Types of Mortgage Lenders
November 2, 2008
Okay you have decided to buy a new Tulsa home and you are wondering where to start. The first place to start is to understand the different types of mortgage lenders available. There are many different types of mortgage lenders.
Mortgage Bankers
A mortgage banker is a mortgage lender that is big enough to sell loans to places like Fannie Mae, Ginny Mae, Freddie Mac, and other loan companies. Some will in fact service the loans that originate while others may not. These mortgage bankers have wholesale lending divisions to mortgage bankers.
Mortgage Brokers
Mortgage brokers are mortgage lenders that originate loans to sell them to wholesale lending companies. The mortgage broker has been doing business with these wholesale companies for a while. Mortgage brokers do not do any underwriting or funding. They also only work with wholesale lending companies that have a wholesale loan department within their company structure.
Wholesale Lenders
Wholesale lenders are a type of mortgage lenders that may not have their own retail branch; they may only work with mortgage brokers. Wholesale lenders offer their loans to mortgage brokers at a lower cost that is available at the retail branch to the general public. The mortgage broker can then add his own fee. To you that would mean that you are paying around the same that you would if you went to the retail branch of the wholesale mortgage lender.
Portfolio Lenders
This mortgage lender is lending money and originating loans on their own behalf. They do not sell them on the secondary market quickly. Because of this, they do not have to go by the guidelines set forth in the Fannie May or Freddie May guidelines. A portfolio lender can determine their own rules for their loans based on your credit. Most of the time portfolio lenders are large banks and savings & loan companies.

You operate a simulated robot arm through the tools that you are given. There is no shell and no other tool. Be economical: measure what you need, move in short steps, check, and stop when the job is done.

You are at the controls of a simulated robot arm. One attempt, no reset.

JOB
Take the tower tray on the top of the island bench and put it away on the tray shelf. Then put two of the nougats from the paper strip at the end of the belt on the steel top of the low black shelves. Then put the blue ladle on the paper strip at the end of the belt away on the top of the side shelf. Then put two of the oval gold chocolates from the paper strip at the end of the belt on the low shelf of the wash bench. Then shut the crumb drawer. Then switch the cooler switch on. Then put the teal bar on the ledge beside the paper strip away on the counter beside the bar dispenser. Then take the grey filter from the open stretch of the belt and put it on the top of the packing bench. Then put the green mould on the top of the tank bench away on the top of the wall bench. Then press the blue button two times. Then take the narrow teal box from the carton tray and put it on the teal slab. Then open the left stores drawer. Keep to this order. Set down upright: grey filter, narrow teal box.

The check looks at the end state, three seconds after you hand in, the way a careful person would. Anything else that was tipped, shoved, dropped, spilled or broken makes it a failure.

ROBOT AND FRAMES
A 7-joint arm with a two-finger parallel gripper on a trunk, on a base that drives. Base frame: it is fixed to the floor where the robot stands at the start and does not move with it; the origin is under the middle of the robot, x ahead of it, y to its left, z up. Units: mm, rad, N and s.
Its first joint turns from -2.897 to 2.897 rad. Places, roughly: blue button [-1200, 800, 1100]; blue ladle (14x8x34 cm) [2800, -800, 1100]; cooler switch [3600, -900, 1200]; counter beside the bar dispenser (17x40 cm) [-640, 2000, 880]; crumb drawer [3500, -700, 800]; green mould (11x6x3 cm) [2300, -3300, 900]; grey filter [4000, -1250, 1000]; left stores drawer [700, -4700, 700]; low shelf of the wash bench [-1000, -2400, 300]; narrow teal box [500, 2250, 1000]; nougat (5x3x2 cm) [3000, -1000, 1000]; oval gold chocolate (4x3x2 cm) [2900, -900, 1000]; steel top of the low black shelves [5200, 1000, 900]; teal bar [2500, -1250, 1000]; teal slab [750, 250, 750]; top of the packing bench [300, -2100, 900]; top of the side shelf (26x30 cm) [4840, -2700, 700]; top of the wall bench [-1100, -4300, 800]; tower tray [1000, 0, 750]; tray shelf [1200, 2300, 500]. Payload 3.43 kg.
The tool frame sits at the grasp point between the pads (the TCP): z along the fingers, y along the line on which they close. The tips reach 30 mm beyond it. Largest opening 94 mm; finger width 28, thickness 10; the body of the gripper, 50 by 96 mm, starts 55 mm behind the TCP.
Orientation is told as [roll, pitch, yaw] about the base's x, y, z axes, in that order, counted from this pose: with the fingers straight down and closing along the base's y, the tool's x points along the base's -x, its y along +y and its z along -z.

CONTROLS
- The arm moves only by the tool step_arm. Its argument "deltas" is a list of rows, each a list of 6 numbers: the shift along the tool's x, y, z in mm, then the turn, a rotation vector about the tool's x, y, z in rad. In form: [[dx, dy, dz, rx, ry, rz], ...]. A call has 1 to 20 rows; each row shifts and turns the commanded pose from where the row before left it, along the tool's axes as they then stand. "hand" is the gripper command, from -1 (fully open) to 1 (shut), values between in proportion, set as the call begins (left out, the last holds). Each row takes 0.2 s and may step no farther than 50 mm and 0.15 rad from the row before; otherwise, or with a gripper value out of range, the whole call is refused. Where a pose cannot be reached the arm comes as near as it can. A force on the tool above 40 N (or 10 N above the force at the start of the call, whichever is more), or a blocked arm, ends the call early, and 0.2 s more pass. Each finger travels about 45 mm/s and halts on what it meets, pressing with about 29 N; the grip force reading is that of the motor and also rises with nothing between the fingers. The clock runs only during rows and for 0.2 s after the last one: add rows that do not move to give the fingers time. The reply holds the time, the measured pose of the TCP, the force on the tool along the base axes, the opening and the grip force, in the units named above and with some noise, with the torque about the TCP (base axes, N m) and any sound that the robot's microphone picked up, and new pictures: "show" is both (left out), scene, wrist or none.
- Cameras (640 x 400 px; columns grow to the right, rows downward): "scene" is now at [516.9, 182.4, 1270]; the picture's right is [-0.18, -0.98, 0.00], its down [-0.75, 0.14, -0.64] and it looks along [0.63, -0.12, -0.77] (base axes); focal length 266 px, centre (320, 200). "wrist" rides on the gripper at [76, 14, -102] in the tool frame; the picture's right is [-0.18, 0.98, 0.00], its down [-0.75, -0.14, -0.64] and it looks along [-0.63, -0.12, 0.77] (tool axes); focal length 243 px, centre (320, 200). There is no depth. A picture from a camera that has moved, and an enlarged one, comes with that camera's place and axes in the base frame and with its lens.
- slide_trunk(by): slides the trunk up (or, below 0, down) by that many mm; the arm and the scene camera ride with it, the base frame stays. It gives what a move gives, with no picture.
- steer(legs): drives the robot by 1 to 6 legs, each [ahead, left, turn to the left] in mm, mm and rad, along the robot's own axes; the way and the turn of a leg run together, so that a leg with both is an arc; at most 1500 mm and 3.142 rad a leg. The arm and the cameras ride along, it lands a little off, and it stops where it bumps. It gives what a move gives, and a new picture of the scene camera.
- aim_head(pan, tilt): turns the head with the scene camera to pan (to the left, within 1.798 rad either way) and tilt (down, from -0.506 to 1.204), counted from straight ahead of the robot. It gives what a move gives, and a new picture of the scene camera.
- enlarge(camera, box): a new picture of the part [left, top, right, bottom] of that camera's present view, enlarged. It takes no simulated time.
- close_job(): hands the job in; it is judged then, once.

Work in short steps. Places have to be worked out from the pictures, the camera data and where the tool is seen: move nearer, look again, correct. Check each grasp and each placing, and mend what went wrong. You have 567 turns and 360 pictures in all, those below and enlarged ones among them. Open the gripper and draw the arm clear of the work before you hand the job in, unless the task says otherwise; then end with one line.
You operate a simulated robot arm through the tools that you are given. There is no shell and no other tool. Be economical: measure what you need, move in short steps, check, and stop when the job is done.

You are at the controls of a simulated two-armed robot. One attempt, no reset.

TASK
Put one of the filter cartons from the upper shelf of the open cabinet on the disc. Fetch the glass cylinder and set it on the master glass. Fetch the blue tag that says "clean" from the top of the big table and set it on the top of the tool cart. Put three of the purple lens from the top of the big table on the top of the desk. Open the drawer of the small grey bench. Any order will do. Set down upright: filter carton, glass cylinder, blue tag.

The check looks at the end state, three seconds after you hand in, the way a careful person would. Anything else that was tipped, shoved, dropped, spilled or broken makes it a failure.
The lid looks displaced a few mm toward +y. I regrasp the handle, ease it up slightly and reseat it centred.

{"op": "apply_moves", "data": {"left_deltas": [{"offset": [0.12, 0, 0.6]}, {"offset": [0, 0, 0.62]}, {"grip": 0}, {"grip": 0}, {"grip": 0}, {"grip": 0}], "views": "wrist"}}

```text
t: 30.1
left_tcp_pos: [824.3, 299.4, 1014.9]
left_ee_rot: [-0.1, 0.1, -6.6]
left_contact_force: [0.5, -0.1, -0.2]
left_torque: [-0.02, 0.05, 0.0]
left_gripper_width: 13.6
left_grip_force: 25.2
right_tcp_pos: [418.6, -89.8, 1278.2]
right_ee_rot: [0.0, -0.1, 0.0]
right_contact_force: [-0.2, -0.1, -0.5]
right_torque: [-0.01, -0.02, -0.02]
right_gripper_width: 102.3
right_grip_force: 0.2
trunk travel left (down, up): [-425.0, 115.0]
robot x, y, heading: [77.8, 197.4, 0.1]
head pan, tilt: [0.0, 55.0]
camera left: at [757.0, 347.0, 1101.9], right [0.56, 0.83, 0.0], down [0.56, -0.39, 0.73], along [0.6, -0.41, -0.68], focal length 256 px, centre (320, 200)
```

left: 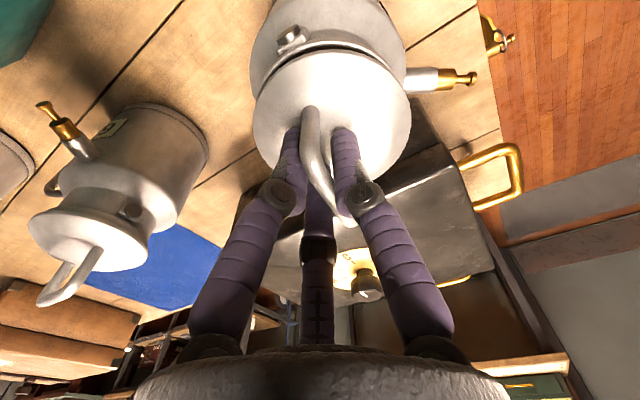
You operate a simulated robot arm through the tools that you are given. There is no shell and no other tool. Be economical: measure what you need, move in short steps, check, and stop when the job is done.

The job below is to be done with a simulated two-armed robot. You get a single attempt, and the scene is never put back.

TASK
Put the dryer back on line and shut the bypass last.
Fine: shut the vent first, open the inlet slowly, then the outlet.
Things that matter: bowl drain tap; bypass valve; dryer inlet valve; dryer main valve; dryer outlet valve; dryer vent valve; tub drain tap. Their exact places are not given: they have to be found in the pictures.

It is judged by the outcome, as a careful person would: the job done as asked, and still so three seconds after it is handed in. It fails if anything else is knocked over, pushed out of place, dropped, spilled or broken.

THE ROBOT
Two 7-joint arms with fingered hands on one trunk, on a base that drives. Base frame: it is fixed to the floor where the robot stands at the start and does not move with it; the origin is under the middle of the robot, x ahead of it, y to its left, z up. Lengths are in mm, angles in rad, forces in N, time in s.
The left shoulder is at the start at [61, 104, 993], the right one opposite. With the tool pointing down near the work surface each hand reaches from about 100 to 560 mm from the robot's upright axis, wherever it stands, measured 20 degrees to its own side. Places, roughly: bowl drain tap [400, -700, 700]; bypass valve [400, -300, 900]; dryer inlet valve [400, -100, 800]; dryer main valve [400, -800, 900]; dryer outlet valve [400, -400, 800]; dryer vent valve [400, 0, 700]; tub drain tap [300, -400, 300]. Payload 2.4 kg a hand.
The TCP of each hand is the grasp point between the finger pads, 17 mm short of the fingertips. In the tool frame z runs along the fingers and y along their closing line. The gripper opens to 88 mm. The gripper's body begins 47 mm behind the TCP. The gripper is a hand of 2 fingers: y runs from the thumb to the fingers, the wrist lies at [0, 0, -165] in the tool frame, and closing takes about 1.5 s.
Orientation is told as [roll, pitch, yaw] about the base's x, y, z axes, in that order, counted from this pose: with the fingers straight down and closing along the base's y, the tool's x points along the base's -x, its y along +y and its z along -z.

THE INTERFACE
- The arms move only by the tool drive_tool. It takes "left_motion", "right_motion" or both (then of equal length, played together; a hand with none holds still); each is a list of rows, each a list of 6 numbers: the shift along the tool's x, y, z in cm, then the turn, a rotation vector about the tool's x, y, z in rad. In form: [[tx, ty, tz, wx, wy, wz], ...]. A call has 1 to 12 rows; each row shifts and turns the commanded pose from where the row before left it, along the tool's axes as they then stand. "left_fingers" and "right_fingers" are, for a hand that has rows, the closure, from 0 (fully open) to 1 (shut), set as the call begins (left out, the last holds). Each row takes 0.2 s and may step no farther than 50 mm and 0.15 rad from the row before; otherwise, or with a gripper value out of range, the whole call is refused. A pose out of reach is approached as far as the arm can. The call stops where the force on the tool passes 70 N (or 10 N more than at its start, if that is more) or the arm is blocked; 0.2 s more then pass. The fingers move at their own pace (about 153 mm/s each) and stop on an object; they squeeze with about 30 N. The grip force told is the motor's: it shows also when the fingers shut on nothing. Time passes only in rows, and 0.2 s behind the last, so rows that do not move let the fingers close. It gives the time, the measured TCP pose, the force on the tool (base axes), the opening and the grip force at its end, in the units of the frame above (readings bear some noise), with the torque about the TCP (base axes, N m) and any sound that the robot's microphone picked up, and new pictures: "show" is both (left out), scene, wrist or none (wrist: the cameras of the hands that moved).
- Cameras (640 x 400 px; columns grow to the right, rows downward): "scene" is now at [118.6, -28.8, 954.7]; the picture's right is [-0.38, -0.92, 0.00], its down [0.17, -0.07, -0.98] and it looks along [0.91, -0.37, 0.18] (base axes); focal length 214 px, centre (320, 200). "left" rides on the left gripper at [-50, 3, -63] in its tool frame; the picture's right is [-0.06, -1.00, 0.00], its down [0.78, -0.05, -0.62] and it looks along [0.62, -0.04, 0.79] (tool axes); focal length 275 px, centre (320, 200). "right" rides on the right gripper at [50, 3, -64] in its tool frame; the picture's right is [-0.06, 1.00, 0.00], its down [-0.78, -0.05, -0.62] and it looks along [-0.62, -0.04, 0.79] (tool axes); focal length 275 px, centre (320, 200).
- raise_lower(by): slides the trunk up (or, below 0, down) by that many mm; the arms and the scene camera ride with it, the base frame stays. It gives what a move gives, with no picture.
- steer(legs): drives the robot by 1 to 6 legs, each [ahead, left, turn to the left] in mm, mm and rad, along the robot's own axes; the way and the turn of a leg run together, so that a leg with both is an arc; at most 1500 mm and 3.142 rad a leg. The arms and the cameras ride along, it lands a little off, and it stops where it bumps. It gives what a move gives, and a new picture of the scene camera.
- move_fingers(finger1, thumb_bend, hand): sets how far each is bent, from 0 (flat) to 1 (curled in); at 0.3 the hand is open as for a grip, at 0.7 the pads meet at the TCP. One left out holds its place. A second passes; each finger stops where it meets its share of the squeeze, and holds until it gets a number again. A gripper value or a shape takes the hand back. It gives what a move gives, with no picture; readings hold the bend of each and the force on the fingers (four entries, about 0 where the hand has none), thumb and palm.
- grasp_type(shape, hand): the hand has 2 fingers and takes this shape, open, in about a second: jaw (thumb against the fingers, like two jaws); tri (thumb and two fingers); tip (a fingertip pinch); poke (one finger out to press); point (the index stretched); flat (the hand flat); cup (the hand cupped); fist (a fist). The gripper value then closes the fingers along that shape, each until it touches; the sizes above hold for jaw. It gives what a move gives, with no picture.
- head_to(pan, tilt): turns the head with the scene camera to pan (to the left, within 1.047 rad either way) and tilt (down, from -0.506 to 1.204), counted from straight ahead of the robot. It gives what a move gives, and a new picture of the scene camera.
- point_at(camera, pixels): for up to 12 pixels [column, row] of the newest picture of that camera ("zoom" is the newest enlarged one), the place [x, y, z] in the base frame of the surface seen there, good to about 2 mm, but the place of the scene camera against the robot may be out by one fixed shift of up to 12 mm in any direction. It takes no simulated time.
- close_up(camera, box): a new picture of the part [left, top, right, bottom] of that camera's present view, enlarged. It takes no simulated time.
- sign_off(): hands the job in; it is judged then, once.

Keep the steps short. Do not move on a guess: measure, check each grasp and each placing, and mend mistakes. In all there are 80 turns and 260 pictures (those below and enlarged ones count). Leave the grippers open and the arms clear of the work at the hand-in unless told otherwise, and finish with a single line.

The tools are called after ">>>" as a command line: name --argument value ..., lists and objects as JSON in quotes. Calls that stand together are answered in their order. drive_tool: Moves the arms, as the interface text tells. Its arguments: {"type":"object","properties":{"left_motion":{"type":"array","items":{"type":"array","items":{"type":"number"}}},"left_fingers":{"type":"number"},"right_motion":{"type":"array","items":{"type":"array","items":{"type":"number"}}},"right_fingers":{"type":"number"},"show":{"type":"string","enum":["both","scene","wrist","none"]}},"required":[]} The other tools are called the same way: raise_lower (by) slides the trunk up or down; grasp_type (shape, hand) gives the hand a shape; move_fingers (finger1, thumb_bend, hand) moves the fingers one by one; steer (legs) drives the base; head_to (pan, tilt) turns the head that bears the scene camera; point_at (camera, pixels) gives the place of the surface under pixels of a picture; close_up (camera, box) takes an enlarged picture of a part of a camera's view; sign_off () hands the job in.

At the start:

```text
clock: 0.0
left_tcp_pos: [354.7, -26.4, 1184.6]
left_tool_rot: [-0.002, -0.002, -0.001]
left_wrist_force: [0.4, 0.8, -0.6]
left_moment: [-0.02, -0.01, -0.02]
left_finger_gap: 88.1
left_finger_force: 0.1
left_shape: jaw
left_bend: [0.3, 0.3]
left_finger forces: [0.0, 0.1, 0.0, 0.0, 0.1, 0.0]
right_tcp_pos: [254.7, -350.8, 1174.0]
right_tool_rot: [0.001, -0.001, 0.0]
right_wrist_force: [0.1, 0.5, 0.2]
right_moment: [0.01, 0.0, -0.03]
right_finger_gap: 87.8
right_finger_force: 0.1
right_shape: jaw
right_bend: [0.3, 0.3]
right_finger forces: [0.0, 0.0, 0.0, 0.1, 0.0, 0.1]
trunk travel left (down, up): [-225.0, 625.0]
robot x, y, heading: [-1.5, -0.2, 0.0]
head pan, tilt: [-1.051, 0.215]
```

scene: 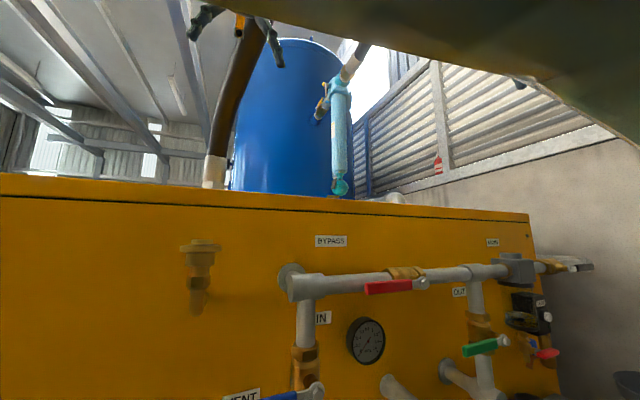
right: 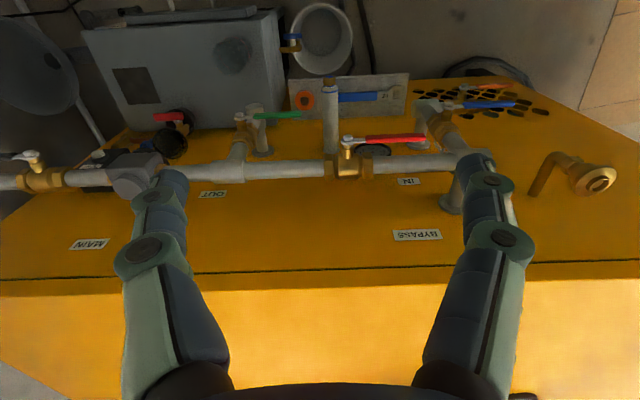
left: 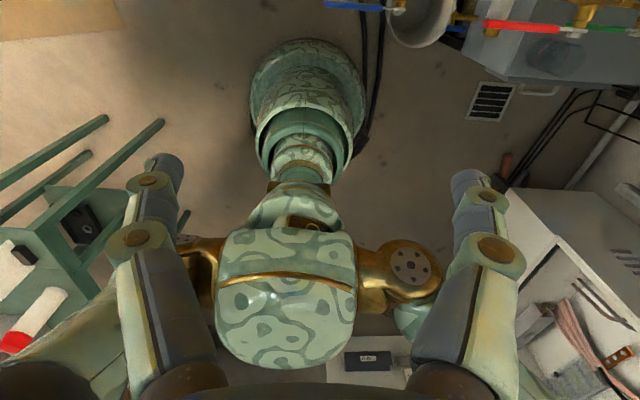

If you pay your payments on time for a year it becomes known as seasoned, after it becomes seasoned it is then marketable even if your loan does not meet the guidelines set forth by Fannie Mae. When the portfolio lender sells your seasoned loan it then frees up their money so they can make more loans.
Direct Lenders
Direct lenders are mortgage lenders that fund their own money. This can be large or small lending companies. They usually have a credit line where they can draw money to fund all of these loans. Most of the time direct lenders draw up the loan in their own company name.
Correspondents
Correspondents are mortgage lenders that do their own loans and instead of selling them into pools, they sell these loans to a sponsor, which is a larger lending company. The sponsor then sells these loans like they were a mortgage banker to companies like Ginny Mae, Fannie Mae, or Freddie Mac. Sometimes, correspondents fund the loan themselves or the funding may come from a larger lending company.
Banks and Savings & Loans
These mortgage lenders are similar to portfolio lenders
Credit Unions
Credit Unions are similar in operation to correspondents, although a large one could act as a portfolio lender or a mortgage banker.
Now you understand what mortgage lenders are and how they work, you may be able to understand where to find a mortgage loan. Be sure to check with all kinds of lending companies before you make a choice for your mortgage loan.
Enjoy shopping for your new home and finding a mortgage lender that will help your dreams of owning a new home become a reality.